A cover letter should accomplish three objectives:
1. Give the recipient a reason to be interested in you.

2. Explain why you are interested in the job and the company.

3. Lay the groundwork for further contact.

This may seem like a lot to ask from one sheet of paper, but we’ll show you how it’s done. The basic outline:

Your name
Your mailing address
Your phone numbers
Your email

The date

Mr./Ms. A. Recipient

Company name
Company address

Dear Mr./Ms. Recipient:

Introduce yourself. The lead sentence should state the position you are pursuing (you can describe what you are looking for in general terms if this is an unsolicited letter). Also mention how you heard of the position or the company.

Objective one: Highlight the most relevant skills and experience from your resume with more detail. Explain how these qualifications will enable you to do this job better than anyone else.

Objective two: A potential employer will be keyed up about you if he can sense your enthusiasm for the company. Explain why you are interested in the job, and convey your awareness of what the company does to show that you have done careful research already.

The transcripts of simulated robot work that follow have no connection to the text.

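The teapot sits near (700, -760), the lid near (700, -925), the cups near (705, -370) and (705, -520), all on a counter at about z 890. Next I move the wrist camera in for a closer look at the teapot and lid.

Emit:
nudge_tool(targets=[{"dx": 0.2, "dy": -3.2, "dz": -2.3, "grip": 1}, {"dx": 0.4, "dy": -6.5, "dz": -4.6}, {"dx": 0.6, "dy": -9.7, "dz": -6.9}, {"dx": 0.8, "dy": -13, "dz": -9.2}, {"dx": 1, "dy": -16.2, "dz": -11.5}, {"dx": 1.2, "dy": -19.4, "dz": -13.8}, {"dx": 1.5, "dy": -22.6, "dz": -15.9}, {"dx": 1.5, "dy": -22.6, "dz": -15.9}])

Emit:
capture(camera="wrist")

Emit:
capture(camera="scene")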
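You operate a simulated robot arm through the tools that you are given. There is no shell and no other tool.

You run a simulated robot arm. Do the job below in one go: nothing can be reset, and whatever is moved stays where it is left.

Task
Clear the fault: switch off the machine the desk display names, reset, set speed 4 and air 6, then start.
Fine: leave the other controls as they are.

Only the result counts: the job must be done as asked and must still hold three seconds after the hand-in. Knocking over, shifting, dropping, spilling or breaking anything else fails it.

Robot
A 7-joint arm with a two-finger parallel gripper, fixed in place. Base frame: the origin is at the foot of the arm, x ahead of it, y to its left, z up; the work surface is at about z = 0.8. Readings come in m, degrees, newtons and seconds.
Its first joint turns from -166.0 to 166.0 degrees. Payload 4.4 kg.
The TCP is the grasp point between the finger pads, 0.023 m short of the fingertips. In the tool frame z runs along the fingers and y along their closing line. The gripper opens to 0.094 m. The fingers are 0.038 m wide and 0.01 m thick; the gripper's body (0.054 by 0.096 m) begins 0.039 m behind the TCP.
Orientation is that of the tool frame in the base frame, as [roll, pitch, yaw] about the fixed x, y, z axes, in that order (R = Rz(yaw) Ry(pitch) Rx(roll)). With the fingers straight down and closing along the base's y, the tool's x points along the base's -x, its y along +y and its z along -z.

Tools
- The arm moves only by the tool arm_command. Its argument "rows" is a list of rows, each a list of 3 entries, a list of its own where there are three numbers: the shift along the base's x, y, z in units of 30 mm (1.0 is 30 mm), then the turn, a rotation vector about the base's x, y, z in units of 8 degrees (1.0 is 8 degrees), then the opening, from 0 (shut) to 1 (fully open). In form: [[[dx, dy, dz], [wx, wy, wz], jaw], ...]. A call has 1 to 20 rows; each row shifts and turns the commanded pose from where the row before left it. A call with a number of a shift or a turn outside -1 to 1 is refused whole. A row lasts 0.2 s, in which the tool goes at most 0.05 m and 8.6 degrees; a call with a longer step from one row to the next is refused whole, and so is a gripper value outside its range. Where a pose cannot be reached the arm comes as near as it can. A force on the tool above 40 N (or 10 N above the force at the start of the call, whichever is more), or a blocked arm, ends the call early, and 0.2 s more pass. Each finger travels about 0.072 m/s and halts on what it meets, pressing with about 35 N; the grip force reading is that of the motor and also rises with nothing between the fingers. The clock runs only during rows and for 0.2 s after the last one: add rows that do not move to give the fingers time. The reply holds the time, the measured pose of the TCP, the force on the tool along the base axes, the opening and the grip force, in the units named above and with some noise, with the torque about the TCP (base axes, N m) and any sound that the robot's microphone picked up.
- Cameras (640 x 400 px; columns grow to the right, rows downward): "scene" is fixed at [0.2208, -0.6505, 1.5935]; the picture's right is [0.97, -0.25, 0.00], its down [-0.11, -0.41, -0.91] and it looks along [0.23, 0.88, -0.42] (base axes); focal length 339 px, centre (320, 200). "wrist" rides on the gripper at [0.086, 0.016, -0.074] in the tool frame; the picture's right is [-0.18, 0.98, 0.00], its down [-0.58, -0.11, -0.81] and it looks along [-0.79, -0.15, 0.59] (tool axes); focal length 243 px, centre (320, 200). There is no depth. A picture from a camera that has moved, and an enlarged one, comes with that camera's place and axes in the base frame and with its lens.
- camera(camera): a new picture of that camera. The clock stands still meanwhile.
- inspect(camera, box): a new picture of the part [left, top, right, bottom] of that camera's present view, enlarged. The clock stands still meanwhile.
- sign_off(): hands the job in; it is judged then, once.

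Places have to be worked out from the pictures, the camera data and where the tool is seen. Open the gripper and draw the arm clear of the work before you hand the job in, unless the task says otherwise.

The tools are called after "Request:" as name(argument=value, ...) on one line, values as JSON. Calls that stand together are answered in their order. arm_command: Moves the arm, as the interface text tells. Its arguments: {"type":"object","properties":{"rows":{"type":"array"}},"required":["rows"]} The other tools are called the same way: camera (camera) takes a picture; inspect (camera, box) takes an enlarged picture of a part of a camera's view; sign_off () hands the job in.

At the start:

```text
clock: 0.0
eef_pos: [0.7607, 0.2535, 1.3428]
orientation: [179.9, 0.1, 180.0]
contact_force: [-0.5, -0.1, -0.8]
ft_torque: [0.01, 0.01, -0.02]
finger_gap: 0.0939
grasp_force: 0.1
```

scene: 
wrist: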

Objective three: Here’s where you set yourself up for an interview. Establish when you will contact the person next, or make yourself available to them. You could say, “I would like to learn more about working as a financial analyst at KeyCorp. You can reach me at [phone number and/or email]. I look forward to hearing from you soon.”

[don’t forget to sign your name!]
Type your name here

A couple more pointers:

  • Some people might be tempted to use a form letter. Don’t. It’s okay to use a template as long as you tailor it to each position and each company. A generic letter is the shortest route to the trash can.
  • The second shortest route to the wastebasket is typos. We really shouldn’t have to tell you this, but your cover letter must be letter-perfect.
  • Avoid addressing your letter “To Whom it May Concern.” Go through the trouble of finding the name and title of the person who will receive your letter.
  • Don’t use words that you wouldn’t use in conversation. For example, “My resume is enclosed for your perusal” is better stated, “My resume is enclosed for your consideration.”
  • It’s easy to over-use the word “I” in a cover letter. If you are running into this problem, rearrange your sentences. For example, write “You can reach me…” instead of “I can be reached…”
  • Don’t forget to check with your school’s career centerĀ  too!

Now take a look at a complete sample.

Ampara Lopez
57 Houston Street, Apt. 5
New York, NY 10012
December 10, 1998

Ms. Amy McKenna
Recruiting Department
General Mills
P. O. Box 1113
Minneapolis, MN 55440
Dear Ms. McKenna:

I am writing to you in regard to a Marketing Assistant position at General Mills. I recently spoke with Ann Panagopolos, the Brand Manager in your Minneapolis office. She was very positive about employment opportunities at GM and felt that my background makes me a good candidate for your Marketing Assistant position.

I am currently a senior at New York University and will receive my bachelor’s degree in Marketing in June 1999. As you can see from the enclosed resume, I have an interest in marketing that dates back several years. During the summers of 1997 and 1998, I interned in the marketing departments at Tom’s of Maine and Procter & Gamble. As a research assistant in NYU’s Marketing department, I am performing spreadsheet analysis for a project on marketing strategies in third-world countries. The quantitative skills I am developing at this job will, I believe, give me an extra edge as a first-year Marketing Assistant.

Since studying your company’s groundbreaking discounting strategy in a Consumer Behavior class last spring, I have followed General Mills with interest. The firm’s ability to remain at the top of the competitive cereal market while maintaining a reputation for excellent employee relations is very impressive, and I am eager to bring my enthusiasm and ideas on board as a Marketing Assistant.